## SHORT PROBLEM:
Extract the complete listing and output it unchanged.

>> begin

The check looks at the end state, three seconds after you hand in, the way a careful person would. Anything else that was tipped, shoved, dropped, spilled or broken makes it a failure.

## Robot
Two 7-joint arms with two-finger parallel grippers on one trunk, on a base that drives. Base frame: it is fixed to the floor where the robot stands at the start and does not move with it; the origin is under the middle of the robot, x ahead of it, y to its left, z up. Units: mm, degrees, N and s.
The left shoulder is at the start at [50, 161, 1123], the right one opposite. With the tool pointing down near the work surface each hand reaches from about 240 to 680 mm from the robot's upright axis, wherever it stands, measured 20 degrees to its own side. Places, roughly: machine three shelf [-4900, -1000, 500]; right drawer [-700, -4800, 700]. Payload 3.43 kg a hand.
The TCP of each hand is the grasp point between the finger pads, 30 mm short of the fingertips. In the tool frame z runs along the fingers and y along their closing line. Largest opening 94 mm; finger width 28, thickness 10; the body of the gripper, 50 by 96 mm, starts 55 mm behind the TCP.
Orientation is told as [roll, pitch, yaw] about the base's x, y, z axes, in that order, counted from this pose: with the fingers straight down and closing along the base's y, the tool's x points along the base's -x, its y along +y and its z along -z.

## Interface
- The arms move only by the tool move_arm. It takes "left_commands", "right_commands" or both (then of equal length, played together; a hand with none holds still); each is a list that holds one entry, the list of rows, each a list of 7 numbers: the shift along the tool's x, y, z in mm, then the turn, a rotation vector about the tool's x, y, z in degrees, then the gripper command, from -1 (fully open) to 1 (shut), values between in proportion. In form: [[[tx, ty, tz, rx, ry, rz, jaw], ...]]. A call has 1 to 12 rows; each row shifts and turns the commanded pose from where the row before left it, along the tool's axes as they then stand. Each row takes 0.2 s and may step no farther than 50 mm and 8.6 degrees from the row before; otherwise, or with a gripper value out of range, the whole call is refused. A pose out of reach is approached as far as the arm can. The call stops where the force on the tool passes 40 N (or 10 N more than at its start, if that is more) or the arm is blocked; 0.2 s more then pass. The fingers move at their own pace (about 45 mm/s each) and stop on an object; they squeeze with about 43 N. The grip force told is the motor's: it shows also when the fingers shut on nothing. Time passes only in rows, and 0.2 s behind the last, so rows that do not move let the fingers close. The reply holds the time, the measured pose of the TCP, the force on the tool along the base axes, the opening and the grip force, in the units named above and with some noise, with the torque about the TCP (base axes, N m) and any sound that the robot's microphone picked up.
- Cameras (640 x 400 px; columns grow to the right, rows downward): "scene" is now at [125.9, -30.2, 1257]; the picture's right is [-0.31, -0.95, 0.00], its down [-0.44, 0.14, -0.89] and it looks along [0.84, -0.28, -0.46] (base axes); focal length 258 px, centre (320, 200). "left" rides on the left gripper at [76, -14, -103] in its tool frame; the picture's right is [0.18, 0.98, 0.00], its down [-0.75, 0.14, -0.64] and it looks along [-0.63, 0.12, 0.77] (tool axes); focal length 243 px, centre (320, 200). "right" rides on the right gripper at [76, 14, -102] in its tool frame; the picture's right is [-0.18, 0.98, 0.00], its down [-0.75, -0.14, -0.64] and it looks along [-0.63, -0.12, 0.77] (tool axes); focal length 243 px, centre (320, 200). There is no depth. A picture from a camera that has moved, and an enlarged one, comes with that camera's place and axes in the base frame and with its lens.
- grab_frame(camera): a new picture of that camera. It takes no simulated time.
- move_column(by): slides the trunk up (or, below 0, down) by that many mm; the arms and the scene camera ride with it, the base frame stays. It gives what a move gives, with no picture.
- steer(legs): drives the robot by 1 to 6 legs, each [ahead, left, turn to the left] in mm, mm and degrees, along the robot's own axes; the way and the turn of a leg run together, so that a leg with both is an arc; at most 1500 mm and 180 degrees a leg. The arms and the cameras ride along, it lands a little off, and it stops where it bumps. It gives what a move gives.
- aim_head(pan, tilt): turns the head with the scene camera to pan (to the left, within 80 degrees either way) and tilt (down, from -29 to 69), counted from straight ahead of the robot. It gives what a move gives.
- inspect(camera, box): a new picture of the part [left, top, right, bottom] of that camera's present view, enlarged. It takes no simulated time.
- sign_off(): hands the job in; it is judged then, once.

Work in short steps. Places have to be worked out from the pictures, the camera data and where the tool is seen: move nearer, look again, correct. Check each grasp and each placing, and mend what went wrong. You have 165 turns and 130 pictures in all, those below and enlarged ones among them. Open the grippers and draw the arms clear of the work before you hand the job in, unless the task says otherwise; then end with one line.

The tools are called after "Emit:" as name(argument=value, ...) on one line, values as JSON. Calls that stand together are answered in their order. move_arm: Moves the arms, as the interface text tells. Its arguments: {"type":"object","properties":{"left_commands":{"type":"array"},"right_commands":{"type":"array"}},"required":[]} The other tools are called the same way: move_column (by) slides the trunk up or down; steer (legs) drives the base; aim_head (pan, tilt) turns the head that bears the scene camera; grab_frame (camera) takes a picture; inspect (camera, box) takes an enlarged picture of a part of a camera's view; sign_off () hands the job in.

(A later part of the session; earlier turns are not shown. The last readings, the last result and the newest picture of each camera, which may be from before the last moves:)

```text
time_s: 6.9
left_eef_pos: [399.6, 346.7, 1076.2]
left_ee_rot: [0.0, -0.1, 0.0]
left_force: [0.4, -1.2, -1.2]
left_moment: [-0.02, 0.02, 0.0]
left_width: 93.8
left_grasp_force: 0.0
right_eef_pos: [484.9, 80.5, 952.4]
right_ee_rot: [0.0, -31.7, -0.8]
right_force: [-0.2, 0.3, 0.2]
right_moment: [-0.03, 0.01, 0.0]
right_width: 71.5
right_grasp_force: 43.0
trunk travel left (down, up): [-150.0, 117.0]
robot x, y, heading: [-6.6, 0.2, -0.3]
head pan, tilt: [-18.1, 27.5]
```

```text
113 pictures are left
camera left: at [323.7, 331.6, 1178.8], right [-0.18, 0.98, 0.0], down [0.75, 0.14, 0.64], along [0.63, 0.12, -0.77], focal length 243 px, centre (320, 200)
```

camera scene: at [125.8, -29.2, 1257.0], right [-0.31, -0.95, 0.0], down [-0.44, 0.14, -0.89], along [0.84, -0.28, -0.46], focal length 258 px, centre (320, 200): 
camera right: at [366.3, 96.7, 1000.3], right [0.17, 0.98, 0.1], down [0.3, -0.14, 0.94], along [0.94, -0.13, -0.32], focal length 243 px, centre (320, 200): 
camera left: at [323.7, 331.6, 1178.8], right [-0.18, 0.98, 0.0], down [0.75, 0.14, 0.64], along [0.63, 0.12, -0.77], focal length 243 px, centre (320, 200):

>> end

## RIGHT ANSWER:
The check looks at the end state, three seconds after you hand in, the way a careful person would. Anything else that was tipped, shoved, dropped, spilled or broken makes it a failure.

## Robot
Two 7-joint arms with two-finger parallel grippers on one trunk, on a base that drives. Base frame: it is fixed to the floor where the robot stands at the start and does not move with it; the origin is under the middle of the robot, x ahead of it, y to its left, z up. Units: mm, degrees, N and s.
The left shoulder is at the start at [50, 161, 1123], the right one opposite. With the tool pointing down near the work surface each hand reaches from about 240 to 680 mm from the robot's upright axis, wherever it stands, measured 20 degrees to its own side. Places, roughly: machine three shelf [-4900, -1000, 500]; right drawer [-700, -4800, 700]. Payload 3.43 kg a hand.
The TCP of each hand is the grasp point between the finger pads, 30 mm short of the fingertips. In the tool frame z runs along the fingers and y along their closing line. Largest opening 94 mm; finger width 28, thickness 10; the body of the gripper, 50 by 96 mm, starts 55 mm behind the TCP.
Orientation is told as [roll, pitch, yaw] about the base's x, y, z axes, in that order, counted from this pose: with the fingers straight down and closing along the base's y, the tool's x points along the base's -x, its y along +y and its z along -z.

## Interface
- The arms move only by the tool move_arm. It takes "left_commands", "right_commands" or both (then of equal length, played together; a hand with none holds still); each is a list that holds one entry, the list of rows, each a list of 7 numbers: the shift along the tool's x, y, z in mm, then the turn, a rotation vector about the tool's x, y, z in degrees, then the gripper command, from -1 (fully open) to 1 (shut), values between in proportion. In form: [[[tx, ty, tz, rx, ry, rz, jaw], ...]]. A call has 1 to 12 rows; each row shifts and turns the commanded pose from where the row before left it, along the tool's axes as they then stand. Each row takes 0.2 s and may step no farther than 50 mm and 8.6 degrees from the row before; otherwise, or with a gripper value out of range, the whole call is refused. A pose out of reach is approached as far as the arm can. The call stops where the force on the tool passes 40 N (or 10 N more than at its start, if that is more) or the arm is blocked; 0.2 s more then pass. The fingers move at their own pace (about 45 mm/s each) and stop on an object; they squeeze with about 43 N. The grip force told is the motor's: it shows also when the fingers shut on nothing. Time passes only in rows, and 0.2 s behind the last, so rows that do not move let the fingers close. The reply holds the time, the measured pose of the TCP, the force on the tool along the base axes, the opening and the grip force, in the units named above and with some noise, with the torque about the TCP (base axes, N m) and any sound that the robot's microphone picked up.
- Cameras (640 x 400 px; columns grow to the right, rows downward): "scene" is now at [125.9, -30.2, 1257]; the picture's right is [-0.31, -0.95, 0.00], its down [-0.44, 0.14, -0.89] and it looks along [0.84, -0.28, -0.46] (base axes); focal length 258 px, centre (320, 200). "left" rides on the left gripper at [76, -14, -103] in its tool frame; the picture's right is [0.18, 0.98, 0.00], its down [-0.75, 0.14, -0.64] and it looks along [-0.63, 0.12, 0.77] (tool axes); focal length 243 px, centre (320, 200). "right" rides on the right gripper at [76, 14, -102] in its tool frame; the picture's right is [-0.18, 0.98, 0.00], its down [-0.75, -0.14, -0.64] and it looks along [-0.63, -0.12, 0.77] (tool axes); focal length 243 px, centre (320, 200). There is no depth. A picture from a camera that has moved, and an enlarged one, comes with that camera's place and axes in the base frame and with its lens.
- grab_frame(camera): a new picture of that camera. It takes no simulated time.
- move_column(by): slides the trunk up (or, below 0, down) by that many mm; the arms and the scene camera ride with it, the base frame stays. It gives what a move gives, with no picture.
- steer(legs): drives the robot by 1 to 6 legs, each [ahead, left, turn to the left] in mm, mm and degrees, along the robot's own axes; the way and the turn of a leg run together, so that a leg with both is an arc; at most 1500 mm and 180 degrees a leg. The arms and the cameras ride along, it lands a little off, and it stops where it bumps. It gives what a move gives.
- aim_head(pan, tilt): turns the head with the scene camera to pan (to the left, within 80 degrees either way) and tilt (down, from -29 to 69), counted from straight ahead of the robot. It gives what a move gives.
- inspect(camera, box): a new picture of the part [left, top, right, bottom] of that camera's present view, enlarged. It takes no simulated time.
- sign_off(): hands the job in; it is judged then, once.

Work in short steps. Places have to be worked out from the pictures, the camera data and where the tool is seen: move nearer, look again, correct. Check each grasp and each placing, and mend what went wrong. You have 165 turns and 130 pictures in all, those below and enlarged ones among them. Open the grippers and draw the arms clear of the work before you hand the job in, unless the task says otherwise; then end with one line.

The tools are called after "Emit:" as name(argument=value, ...) on one line, values as JSON. Calls that stand together are answered in their order. move_arm: Moves the arms, as the interface text tells. Its arguments: {"type":"object","properties":{"left_commands":{"type":"array"},"right_commands":{"type":"array"}},"required":[]} The other tools are called the same way: move_column (by) slides the trunk up or down; steer (legs) drives the base; aim_head (pan, tilt) turns the head that bears the scene camera; grab_frame (camera) takes a picture; inspect (camera, box) takes an enlarged picture of a part of a camera's view; sign_off () hands the job in.

(A later part of the session; earlier turns are not shown. The last readings, the last result and the newest picture of each camera, which may be from before the last moves:)

```text
time_s: 6.9
left_eef_pos: [399.6, 346.7, 1076.2]
left_ee_rot: [0.0, -0.1, 0.0]
left_force: [0.4, -1.2, -1.2]
left_moment: [-0.02, 0.02, 0.0]
left_width: 93.8
left_grasp_force: 0.0
right_eef_pos: [484.9, 80.5, 952.4]
right_ee_rot: [0.0, -31.7, -0.8]
right_force: [-0.2, 0.3, 0.2]
right_moment: [-0.03, 0.01, 0.0]
right_width: 71.5
right_grasp_force: 43.0
trunk travel left (down, up): [-150.0, 117.0]
robot x, y, heading: [-6.6, 0.2, -0.3]
head pan, tilt: [-18.1, 27.5]
```

```text
113 pictures are left
camera left: at [323.7, 331.6, 1178.8], right [-0.18, 0.98, 0.0], down [0.75, 0.14, 0.64], along [0.63, 0.12, -0.77], focal length 243 px, centre (320, 200)
```

camera scene: at [125.8, -29.2, 1257.0], right [-0.31, -0.95, 0.0], down [-0.44, 0.14, -0.89], along [0.84, -0.28, -0.46], focal length 258 px, centre (320, 200): 
camera right: at [366.3, 96.7, 1000.3], right [0.17, 0.98, 0.1], down [0.3, -0.14, 0.94], along [0.94, -0.13, -0.32], focal length 243 px, centre (320, 200): 
camera left: at [323.7, 331.6, 1178.8], right [-0.18, 0.98, 0.0], down [0.75, 0.14, 0.64], along [0.63, 0.12, -0.77], focal length 243 px, centre (320, 200):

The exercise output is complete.